Set exercise:
Keep every line where the word "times" appears; drop the rest.

Recorded information:
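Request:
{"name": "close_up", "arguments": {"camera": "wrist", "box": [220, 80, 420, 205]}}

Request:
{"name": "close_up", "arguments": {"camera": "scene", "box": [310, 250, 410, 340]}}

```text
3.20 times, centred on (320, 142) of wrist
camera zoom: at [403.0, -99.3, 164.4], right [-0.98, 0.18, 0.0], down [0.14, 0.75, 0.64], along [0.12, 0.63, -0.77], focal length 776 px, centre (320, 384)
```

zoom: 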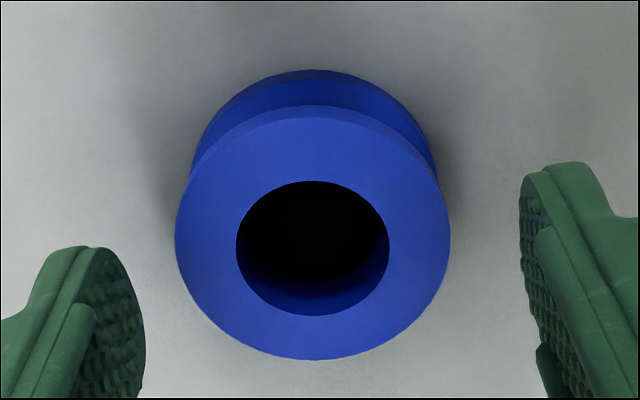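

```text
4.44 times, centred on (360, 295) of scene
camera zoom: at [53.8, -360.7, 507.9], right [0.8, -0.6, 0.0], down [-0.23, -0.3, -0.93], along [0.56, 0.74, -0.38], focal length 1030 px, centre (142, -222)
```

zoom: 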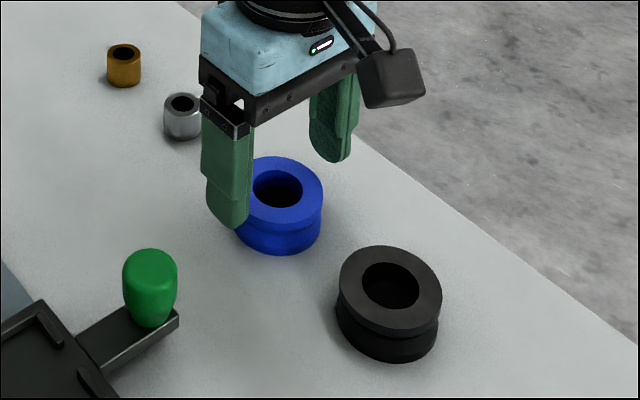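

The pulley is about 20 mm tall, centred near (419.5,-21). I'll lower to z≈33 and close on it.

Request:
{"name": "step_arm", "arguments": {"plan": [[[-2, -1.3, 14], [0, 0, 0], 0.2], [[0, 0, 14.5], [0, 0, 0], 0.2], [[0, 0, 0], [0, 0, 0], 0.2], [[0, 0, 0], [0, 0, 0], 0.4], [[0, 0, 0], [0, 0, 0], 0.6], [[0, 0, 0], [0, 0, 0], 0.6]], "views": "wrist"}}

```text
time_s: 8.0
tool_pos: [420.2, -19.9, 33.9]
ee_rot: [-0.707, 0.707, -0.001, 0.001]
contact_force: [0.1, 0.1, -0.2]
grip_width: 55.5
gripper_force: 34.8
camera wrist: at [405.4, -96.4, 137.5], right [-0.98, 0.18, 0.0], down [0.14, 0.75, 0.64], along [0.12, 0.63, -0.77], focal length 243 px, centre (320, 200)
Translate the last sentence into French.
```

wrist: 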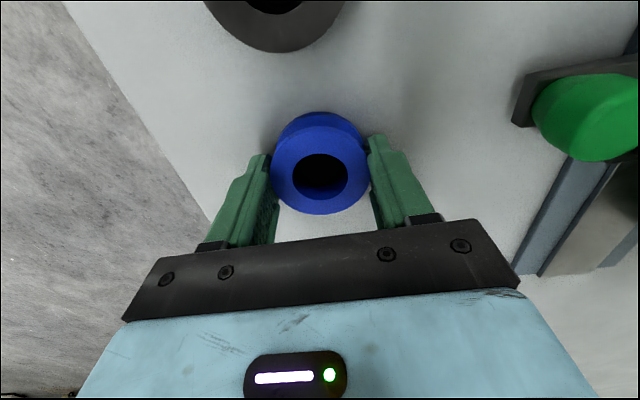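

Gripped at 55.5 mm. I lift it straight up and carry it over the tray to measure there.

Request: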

Final answer:
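3.20 times, centred on (320, 142) of wrist
4.44 times, centred on (360, 295) of scene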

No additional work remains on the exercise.